* Short problem 1
Your answer is an exact quotation from the text to read: it starts at "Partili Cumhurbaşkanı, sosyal" and ends at "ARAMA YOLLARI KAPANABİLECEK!".
* Short problem 2
I need the text to read continued from the place where it stops.
═════ Text to read
Yeni anayasa değişikliği ile tüm hak arama, itiraz, müzakere kanallarının kapatılacağı bir sistemde kamu yararı ve vatandaşın şartları ve talepleri yerine, emlak ve inşaat şirketlerinin ihtiyaçları ve dayatmaları öncelikli olacak.

MEYDAN

Anayasa Değişikliği Çevreyi ve Kenti Nasıl Dönüştürecek?

 

İstanbul Kent Savunması Pazar günü gerçekleşecek olan referandumda kentsel dönüşüm bağlamında neyi oyladığımıza dair şahane bir broşür hazırlamış. Anayasa değişikliğinin kent hakkımıza ne tür müdahalelerde bulunacağını tane tane anlatıyor. Broşürden öne çıkanları buraya aktarmak istedim. Ama özetle durum şudur: Tüm hak arama, itiraz, müzakere kanallarının kapatılacağı yeni sistemde kamu yararı ve vatandaşın şartları ve talepleri yerine, emlak ve inşaat şirketlerinin ihtiyaçları ve dayatmaları öncelikli olacak.

 

TEMEL SOSYAL BİR HAK OLAN KONUT HAKKI TEK BİR KİŞİNİN KARARNAMELERİYLE DÜZENLENİP YOK SAYILABİLECEK! MADDE 104’E GÖRE:

 

Partili Cumhurbaşkanı, sosyal haklar ve ödevler konusunda kararname çıkartabilecek. Bu haklar arasında olan Konut Hakkı da keyfi düzenlemelerle elimizden alınabilir. Partili Cumhurbaşkanı ya devletleştirme, özelleştirme, kamulaştırma, acele kamulaştırma gibi hukuki araçları kendi istekleri doğrultusunda kullanırsa? Partili Cumhurbaşkanı, yüksek yargının tamamına yakınını ya kendisi ya da meclisteki partisi kanalıyla belirleme hakkına sahip olduğundan, Cumhurbaşkanlığı Kararnamelerinin yargısal denetimleri de imkansızdır.

 

TEK BİR KİŞİYE BAĞIMLI BİR YARGI SİSTEMİNDE KONUT HAKKI İÇİN TÜM İTİRAZ VE HAK ARAMA YOLLARI KAPANABİLECEK!
══════════
═════ Material provided
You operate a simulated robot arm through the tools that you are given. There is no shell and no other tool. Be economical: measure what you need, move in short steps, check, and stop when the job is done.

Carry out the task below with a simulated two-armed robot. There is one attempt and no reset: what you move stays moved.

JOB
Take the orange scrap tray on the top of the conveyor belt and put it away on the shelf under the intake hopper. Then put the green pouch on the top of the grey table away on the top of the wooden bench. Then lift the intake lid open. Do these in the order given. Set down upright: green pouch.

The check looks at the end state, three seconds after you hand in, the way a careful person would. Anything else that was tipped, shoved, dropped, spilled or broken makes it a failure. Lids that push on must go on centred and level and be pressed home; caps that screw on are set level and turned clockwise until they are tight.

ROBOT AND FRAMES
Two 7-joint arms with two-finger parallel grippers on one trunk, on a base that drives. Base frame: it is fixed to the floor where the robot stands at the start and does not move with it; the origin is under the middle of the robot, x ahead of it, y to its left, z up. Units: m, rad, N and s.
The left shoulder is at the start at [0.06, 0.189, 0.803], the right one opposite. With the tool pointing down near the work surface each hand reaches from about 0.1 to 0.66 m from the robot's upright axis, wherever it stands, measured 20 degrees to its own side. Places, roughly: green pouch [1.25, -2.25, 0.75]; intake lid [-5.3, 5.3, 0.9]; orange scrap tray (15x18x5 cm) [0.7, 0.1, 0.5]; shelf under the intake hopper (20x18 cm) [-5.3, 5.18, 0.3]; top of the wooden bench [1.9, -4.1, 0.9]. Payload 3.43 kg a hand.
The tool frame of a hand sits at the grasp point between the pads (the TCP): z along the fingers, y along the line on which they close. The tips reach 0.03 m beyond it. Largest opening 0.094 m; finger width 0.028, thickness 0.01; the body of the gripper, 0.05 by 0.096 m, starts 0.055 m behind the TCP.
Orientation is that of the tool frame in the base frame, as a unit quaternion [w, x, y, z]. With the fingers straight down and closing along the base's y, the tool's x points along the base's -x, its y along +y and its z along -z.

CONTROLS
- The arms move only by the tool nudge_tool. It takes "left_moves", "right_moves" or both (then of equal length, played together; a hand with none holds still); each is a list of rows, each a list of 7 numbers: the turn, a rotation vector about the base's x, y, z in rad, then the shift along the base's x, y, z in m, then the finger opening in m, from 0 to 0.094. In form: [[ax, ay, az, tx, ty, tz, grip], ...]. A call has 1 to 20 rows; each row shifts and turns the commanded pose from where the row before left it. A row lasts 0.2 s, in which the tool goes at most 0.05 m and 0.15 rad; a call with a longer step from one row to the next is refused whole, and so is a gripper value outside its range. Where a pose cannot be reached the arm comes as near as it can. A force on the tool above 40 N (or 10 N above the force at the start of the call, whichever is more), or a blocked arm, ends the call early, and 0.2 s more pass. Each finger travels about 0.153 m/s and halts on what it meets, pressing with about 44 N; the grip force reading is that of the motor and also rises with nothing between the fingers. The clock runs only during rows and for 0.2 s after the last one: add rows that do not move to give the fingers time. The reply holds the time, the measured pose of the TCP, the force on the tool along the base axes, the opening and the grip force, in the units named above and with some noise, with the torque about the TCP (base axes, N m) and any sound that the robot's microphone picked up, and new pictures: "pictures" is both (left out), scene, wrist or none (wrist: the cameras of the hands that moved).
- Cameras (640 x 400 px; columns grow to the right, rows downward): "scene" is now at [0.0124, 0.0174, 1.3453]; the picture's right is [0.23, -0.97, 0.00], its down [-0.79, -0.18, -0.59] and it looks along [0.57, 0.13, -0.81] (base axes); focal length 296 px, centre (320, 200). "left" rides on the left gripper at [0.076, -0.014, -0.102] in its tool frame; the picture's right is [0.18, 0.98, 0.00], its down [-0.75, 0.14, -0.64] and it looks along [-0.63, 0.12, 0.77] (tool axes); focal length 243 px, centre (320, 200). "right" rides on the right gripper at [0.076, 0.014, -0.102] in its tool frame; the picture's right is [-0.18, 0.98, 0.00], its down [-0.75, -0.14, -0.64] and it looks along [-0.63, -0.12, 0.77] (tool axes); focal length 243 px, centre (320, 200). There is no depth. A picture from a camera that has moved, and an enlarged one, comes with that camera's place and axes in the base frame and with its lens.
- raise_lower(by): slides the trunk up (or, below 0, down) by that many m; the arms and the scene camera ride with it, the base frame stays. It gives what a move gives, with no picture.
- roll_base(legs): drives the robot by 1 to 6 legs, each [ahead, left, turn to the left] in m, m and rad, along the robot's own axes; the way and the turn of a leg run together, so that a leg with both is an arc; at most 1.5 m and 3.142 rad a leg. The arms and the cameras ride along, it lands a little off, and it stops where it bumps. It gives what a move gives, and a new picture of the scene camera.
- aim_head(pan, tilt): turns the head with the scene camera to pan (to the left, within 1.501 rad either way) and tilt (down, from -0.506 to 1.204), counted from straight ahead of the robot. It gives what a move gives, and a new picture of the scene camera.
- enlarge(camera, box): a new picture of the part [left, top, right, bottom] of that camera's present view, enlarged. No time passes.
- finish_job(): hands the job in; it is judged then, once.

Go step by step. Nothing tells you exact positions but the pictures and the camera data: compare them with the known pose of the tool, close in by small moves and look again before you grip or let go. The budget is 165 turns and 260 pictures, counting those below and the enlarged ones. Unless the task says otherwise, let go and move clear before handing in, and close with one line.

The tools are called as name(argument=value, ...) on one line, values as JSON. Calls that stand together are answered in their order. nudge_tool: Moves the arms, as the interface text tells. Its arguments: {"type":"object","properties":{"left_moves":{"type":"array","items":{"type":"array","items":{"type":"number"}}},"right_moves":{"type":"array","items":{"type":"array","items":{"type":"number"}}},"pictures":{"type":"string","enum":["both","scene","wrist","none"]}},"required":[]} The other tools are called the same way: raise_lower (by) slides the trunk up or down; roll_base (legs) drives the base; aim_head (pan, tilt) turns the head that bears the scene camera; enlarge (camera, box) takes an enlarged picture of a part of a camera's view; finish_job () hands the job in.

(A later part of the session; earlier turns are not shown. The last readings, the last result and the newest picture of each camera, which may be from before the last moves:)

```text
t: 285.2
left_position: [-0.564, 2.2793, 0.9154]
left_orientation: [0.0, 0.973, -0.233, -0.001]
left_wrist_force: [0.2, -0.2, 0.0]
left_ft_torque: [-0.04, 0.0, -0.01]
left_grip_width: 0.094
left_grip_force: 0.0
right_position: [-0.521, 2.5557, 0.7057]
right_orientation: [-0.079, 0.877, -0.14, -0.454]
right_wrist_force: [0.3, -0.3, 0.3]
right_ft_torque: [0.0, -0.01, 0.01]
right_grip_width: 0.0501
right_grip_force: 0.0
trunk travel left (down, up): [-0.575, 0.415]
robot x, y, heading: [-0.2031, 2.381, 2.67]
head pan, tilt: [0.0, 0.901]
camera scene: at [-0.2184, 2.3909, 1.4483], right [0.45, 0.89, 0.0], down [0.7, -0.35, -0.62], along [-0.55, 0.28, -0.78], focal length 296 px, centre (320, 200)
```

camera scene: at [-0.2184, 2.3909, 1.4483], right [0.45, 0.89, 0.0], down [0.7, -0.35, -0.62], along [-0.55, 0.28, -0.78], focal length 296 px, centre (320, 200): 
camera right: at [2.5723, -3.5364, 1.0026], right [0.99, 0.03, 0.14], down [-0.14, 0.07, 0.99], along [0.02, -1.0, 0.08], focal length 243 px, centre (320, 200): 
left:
══════════
* Written response 1
Partili Cumhurbaşkanı, sosyal haklar ve ödevler konusunda kararname çıkartabilecek. Bu haklar arasında olan Konut Hakkı da keyfi düzenlemelerle elimizden alınabilir. Partili Cumhurbaşkanı ya devletleştirme, özelleştirme, kamulaştırma, acele kamulaştırma gibi hukuki araçları kendi istekleri doğrultusunda kullanırsa? Partili Cumhurbaşkanı, yüksek yargının tamamına yakınını ya kendisi ya da meclisteki partisi kanalıyla belirleme hakkına sahip olduğundan, Cumhurbaşkanlığı Kararnamelerinin yargısal denetimleri de imkansızdır.

 

TEK BİR KİŞİYE BAĞIMLI BİR YARGI SİSTEMİNDE KONUT HAKKI İÇİN TÜM İTİRAZ VE HAK ARAMA YOLLARI KAPANABİLECEK!

* Written response 2
 

Keyfi şekilde ilan edilen riskli alan ilanları ve acele kamulaştırmalara karşı açılan davalarda yürütmeyi durdurmalar imkansızlaşacak; Partili cumhurbaşkanı, kendi atamalarıyla ve vesayeti altındaki Meclis çoğunluğunun desteğiyle, HSYK üzerinden yargıyı kontrol edecek. Bu nedenle:

 

  • Yüksek yargıya gitsen de sonuç alamayacaksın çünkü partili cumhurbaşkanın atadığı yüksek yargıçlardan oluşan yüksek mahkemelerden başkanın iradesi dışında karar çıkamayacak;
  • Baskı altında kalan bilirkişiler tarafsız rapor yazamayacak;
  • Basın açıklamaların, itirazların, protestoların terörizmle eş muamele görecek, Mahalle derneklerin baskı görecek, Tüm siyasi görüşlerden mahalleli bir araya gelse dahi müzakere yolları kapanmış, son sözü şirketlerin söylediği bir değişikliğe razı mısın?
  • Afet yasası son yönetmeliğiyle gelen; hiçbir bilimsel rapora dayanmadan yaşadığın mahallen dahil olmak üzere kentin neredeyse tümünün riskli alan ilan edilmesine razı msın?
  • Kamu düzeni, güvenlik gibi belirsiz terimler vasıtasıyla; Yapılarının %65’i imar mevzuatına aykırı ya da ruhsatsız olan alanları doğrudan riskli alan ilan ederek; Aflarla hak kazanmış eski gecekondu alanları veya hisseli arazi tapulu  alanlarda kazanılmış konut haklarını geri alarak; Kentlerin neredeyse tümü riskli alan ilan edilebilir.
  • Tayin edilen projeye katılmazsan konutunun satışa çıkartılmasına, evini boşaltmazsan elektriğinin suyunun doğalgazının kesilmesine razı mısın?
  • İdarenin yanı sıra, mahallenden birinin, mülk satın almış bir şirketin ya da TOKİ’nin mahalleni riskli alan ilan ettirmesine razı mısın?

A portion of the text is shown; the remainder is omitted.